<<<<

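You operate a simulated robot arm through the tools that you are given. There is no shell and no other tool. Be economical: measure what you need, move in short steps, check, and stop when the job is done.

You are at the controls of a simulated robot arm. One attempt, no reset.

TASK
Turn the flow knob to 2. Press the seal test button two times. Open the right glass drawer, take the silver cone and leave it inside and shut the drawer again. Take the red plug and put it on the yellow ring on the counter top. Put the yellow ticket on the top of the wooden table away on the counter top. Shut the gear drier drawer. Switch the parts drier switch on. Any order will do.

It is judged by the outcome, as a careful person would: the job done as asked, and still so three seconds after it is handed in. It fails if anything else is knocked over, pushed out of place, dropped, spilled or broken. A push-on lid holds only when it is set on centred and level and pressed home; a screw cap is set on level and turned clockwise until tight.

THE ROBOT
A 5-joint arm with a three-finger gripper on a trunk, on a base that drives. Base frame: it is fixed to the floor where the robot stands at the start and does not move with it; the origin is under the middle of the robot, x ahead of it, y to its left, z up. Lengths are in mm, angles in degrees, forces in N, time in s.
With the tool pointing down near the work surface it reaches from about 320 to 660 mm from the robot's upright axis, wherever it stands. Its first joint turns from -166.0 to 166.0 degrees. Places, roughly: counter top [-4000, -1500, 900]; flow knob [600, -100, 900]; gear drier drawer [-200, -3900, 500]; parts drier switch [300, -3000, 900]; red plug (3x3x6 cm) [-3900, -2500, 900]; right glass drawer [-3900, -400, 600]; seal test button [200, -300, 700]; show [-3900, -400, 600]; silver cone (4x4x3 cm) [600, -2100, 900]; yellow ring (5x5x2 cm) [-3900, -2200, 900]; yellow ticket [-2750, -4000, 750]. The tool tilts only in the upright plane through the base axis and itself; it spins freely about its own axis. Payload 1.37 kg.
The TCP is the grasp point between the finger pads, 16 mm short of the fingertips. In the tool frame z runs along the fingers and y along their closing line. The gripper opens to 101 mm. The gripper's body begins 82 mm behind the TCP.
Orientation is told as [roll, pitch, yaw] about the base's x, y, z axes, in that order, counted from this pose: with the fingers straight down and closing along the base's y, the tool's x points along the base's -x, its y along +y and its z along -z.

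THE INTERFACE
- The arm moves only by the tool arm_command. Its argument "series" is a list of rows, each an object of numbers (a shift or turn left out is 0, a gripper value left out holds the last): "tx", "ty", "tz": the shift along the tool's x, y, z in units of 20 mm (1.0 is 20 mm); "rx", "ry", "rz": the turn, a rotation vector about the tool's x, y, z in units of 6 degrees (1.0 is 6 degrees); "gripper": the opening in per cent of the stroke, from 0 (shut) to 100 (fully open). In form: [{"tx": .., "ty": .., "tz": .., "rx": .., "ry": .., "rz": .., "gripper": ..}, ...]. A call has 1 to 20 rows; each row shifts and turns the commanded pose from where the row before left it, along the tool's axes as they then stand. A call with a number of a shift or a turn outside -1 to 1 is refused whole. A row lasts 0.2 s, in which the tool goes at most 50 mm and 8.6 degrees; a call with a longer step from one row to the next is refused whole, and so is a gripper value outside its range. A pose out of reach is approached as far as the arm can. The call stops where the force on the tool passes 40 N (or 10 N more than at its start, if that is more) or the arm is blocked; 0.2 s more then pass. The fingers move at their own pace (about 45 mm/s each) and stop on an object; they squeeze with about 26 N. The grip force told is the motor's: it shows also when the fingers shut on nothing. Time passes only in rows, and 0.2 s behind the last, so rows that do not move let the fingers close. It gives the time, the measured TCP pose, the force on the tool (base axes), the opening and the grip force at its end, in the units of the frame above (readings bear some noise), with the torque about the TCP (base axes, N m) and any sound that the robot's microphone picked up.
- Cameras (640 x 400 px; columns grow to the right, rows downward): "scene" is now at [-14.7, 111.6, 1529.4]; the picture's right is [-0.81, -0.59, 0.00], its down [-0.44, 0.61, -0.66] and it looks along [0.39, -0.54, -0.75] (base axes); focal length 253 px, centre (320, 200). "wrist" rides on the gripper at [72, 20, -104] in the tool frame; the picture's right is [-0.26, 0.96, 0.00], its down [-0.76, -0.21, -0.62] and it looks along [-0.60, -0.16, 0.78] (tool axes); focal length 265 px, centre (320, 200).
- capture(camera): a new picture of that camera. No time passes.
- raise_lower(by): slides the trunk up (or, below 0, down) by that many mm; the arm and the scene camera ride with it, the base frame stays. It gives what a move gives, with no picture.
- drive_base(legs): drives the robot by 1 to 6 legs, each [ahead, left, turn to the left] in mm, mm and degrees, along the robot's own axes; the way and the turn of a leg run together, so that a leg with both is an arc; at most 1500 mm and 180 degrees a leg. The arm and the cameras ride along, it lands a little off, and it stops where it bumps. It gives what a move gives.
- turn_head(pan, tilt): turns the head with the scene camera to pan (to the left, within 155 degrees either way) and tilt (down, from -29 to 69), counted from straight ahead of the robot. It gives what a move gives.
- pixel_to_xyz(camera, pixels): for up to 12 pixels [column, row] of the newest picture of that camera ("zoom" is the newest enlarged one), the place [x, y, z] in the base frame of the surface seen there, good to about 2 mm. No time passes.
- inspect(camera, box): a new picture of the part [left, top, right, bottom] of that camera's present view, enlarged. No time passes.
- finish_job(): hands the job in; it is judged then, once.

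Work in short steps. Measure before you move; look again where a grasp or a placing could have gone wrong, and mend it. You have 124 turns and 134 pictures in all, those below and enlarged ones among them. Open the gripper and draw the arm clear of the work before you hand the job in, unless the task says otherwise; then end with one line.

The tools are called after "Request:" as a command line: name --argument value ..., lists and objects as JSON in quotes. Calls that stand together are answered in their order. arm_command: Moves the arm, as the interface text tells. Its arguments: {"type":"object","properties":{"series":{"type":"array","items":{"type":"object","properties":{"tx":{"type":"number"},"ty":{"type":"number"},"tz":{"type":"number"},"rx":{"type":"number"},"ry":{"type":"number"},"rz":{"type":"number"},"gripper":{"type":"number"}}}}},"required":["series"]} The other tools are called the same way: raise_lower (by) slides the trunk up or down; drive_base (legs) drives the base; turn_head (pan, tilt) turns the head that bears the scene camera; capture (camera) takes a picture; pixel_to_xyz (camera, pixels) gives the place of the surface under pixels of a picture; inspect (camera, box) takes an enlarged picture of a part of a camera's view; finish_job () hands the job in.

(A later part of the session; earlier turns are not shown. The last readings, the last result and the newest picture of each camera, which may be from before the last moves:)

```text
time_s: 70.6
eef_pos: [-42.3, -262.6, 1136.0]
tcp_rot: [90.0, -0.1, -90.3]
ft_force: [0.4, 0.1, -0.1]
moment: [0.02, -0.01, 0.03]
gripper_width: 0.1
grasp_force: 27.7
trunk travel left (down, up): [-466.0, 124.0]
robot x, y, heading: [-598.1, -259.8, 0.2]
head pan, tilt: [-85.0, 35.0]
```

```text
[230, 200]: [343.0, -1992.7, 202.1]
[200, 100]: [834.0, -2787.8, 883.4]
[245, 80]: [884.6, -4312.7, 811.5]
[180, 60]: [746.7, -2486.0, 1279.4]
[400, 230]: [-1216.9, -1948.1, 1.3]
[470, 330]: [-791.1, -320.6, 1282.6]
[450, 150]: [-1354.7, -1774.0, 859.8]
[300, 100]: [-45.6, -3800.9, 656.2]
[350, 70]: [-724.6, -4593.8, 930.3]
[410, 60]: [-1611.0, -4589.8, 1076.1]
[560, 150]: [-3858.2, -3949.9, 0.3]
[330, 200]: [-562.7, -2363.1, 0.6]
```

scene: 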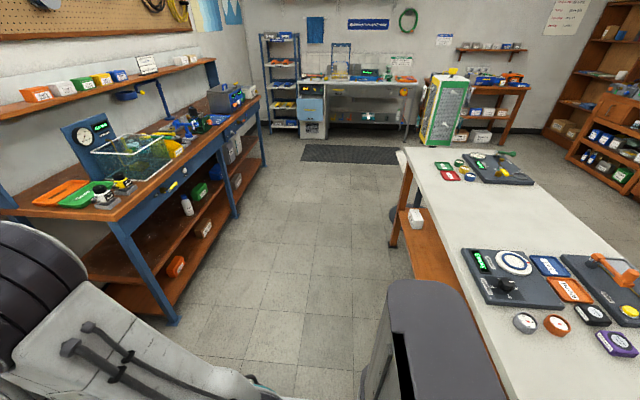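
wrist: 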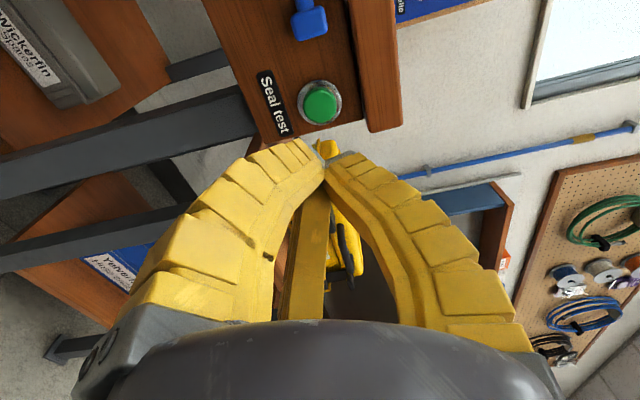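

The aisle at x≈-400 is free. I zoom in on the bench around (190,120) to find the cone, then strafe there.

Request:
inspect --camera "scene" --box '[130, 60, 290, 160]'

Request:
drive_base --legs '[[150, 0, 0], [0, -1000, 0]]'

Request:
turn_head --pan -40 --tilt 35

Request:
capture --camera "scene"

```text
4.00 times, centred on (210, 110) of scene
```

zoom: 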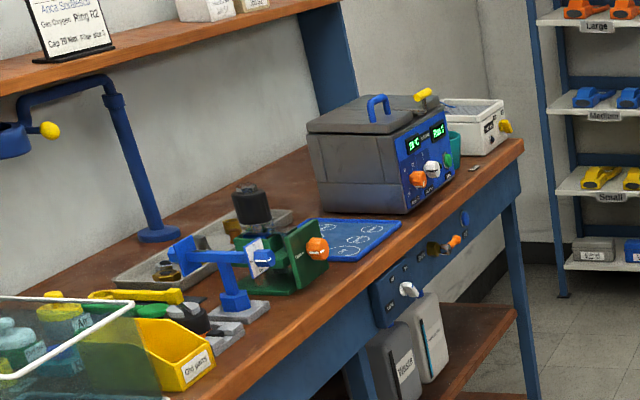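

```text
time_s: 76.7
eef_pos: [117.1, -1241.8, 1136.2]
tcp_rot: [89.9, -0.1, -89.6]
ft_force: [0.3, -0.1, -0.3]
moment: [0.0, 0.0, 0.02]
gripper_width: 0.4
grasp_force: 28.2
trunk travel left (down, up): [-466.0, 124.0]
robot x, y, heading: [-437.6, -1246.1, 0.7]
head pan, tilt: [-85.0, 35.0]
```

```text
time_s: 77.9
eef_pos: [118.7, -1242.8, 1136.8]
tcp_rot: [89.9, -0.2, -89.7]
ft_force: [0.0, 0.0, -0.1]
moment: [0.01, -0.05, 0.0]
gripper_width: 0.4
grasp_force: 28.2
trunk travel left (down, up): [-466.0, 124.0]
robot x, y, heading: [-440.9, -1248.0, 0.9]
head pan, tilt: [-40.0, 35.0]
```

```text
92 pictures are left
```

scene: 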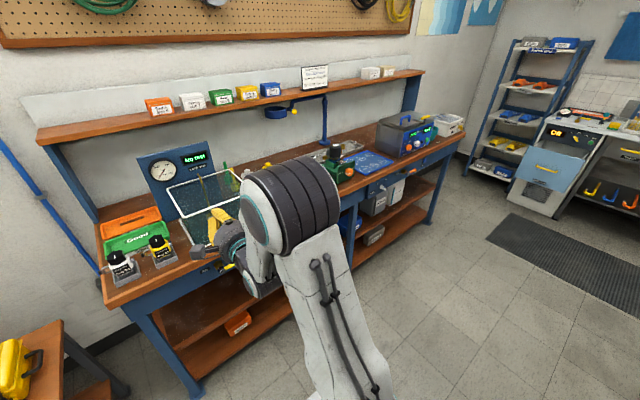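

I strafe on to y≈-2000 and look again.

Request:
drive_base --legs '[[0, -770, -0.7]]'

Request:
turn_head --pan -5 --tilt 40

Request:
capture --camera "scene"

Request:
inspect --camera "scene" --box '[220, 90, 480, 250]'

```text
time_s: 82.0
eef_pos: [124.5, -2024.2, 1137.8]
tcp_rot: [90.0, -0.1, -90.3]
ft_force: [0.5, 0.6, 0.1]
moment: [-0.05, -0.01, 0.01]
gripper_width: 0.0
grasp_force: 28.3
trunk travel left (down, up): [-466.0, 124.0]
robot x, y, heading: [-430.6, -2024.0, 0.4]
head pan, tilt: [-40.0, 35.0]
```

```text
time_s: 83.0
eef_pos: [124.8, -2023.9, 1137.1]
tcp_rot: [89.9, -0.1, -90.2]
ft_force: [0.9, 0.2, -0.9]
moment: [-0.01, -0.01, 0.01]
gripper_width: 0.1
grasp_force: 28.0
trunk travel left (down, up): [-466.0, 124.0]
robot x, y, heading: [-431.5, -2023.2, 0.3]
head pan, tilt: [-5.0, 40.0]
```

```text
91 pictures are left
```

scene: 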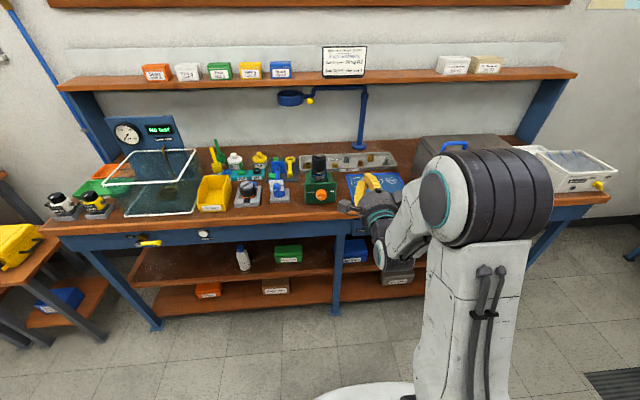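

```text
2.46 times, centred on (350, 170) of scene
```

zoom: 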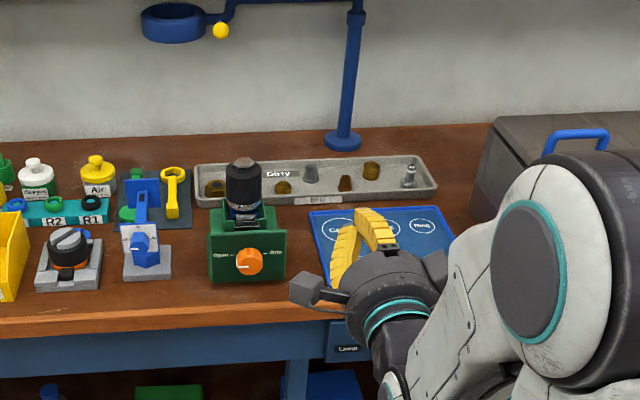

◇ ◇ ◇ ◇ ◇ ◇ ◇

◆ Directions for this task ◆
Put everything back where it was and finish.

>>>>

◆ Directions for this task ◆
Going down the listing above, begin printing at the line with "- Cameras (640" and finish with the line with "- drive_base(legs): drives", exactly as they appear. The answer is a Markdown table with a number under ID and the line under String; leave empty lines out.

◆ Task response ◆
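| ID | String |
|---|---|
| 1 | - Cameras (640 x 400 px; columns grow to the right, rows downward): "scene" is now at [-14.7, 111.6, 1529.4]; the picture's right is [-0.81, -0.59, 0.00], its down [-0.44, 0.61, -0.66] and it looks along [0.39, -0.54, -0.75] (base axes); focal length 253 px, centre (320, 200). "wrist" rides on the gripper at [72, 20, -104] in the tool frame; the picture's right is [-0.26, 0.96, 0.00], its down [-0.76, -0.21, -0.62] and it looks along [-0.60, -0.16, 0.78] (tool axes); focal length 265 px, centre (320, 200). |
| 2 | - capture(camera): a new picture of that camera. No time passes. |
| 3 | - raise_lower(by): slides the trunk up (or, below 0, down) by that many mm; the arm and the scene camera ride with it, the base frame stays. It gives what a move gives, with no picture. |
| 4 | - drive_base(legs): drives the robot by 1 to 6 legs, each [ahead, left, turn to the left] in mm, mm and degrees, along the robot's own axes; the way and the turn of a leg run together, so that a leg with both is an arc; at most 1500 mm and 180 degrees a leg. The arm and the cameras ride along, it lands a little off, and it stops where it bumps. It gives what a move gives. |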